Word for word, print each line of the listing below; pictures stay out.

------ Supplied material

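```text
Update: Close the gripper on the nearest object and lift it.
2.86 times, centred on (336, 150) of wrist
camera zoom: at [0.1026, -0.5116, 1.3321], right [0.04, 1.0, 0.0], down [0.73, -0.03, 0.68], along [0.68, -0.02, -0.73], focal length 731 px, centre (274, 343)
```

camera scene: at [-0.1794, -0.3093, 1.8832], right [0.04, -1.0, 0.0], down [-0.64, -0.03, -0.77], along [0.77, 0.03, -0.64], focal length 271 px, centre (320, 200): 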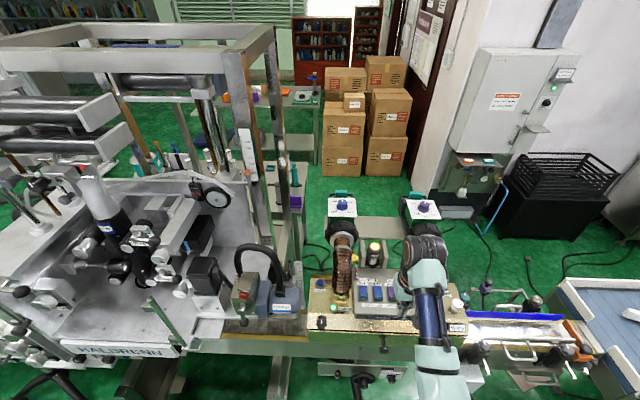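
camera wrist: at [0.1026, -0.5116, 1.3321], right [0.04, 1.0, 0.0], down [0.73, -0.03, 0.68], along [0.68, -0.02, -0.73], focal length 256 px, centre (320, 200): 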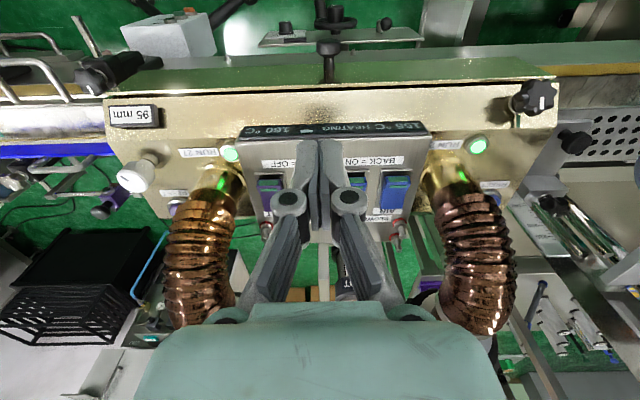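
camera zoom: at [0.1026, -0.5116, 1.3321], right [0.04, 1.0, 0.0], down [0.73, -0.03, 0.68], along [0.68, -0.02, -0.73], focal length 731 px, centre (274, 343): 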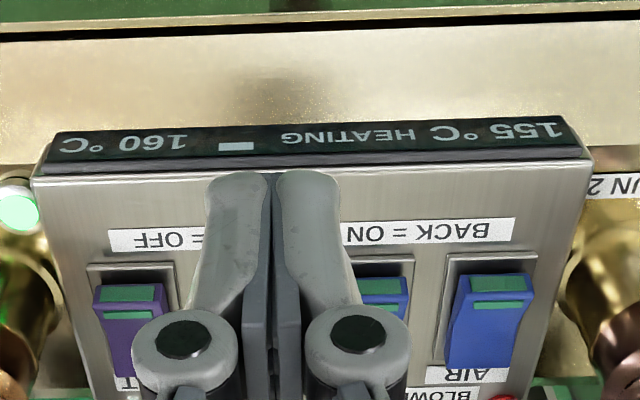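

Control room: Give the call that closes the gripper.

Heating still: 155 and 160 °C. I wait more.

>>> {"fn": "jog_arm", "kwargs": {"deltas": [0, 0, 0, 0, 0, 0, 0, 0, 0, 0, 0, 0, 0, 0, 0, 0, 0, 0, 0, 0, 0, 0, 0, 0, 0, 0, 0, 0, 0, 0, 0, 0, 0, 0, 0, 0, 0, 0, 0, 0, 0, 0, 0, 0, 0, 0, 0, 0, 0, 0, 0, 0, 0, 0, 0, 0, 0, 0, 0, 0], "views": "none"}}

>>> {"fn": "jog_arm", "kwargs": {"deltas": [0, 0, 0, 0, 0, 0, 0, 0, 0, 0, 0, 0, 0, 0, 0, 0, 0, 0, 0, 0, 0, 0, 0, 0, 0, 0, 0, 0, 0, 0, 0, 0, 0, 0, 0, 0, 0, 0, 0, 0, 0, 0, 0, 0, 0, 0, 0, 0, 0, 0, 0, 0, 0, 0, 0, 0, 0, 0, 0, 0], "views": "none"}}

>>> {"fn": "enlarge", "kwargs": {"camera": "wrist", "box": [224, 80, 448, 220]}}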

------------

- Finished task
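```text
Update: Close the gripper on the nearest object and lift it.
2.86 times, centred on (336, 150) of wrist
camera zoom: at [0.1026, -0.5116, 1.3321], right [0.04, 1.0, 0.0], down [0.73, -0.03, 0.68], along [0.68, -0.02, -0.73], focal length 731 px, centre (274, 343)
```

camera scene: at [-0.1794, -0.3093, 1.8832], right [0.04, -1.0, 0.0], down [-0.64, -0.03, -0.77], along [0.77, 0.03, -0.64], focal length 271 px, centre (320, 200): 
camera wrist: at [0.1026, -0.5116, 1.3321], right [0.04, 1.0, 0.0], down [0.73, -0.03, 0.68], along [0.68, -0.02, -0.73], focal length 256 px, centre (320, 200): 
camera zoom: at [0.1026, -0.5116, 1.3321], right [0.04, 1.0, 0.0], down [0.73, -0.03, 0.68], along [0.68, -0.02, -0.73], focal length 731 px, centre (274, 343): 

Control room: Give the call that closes the gripper.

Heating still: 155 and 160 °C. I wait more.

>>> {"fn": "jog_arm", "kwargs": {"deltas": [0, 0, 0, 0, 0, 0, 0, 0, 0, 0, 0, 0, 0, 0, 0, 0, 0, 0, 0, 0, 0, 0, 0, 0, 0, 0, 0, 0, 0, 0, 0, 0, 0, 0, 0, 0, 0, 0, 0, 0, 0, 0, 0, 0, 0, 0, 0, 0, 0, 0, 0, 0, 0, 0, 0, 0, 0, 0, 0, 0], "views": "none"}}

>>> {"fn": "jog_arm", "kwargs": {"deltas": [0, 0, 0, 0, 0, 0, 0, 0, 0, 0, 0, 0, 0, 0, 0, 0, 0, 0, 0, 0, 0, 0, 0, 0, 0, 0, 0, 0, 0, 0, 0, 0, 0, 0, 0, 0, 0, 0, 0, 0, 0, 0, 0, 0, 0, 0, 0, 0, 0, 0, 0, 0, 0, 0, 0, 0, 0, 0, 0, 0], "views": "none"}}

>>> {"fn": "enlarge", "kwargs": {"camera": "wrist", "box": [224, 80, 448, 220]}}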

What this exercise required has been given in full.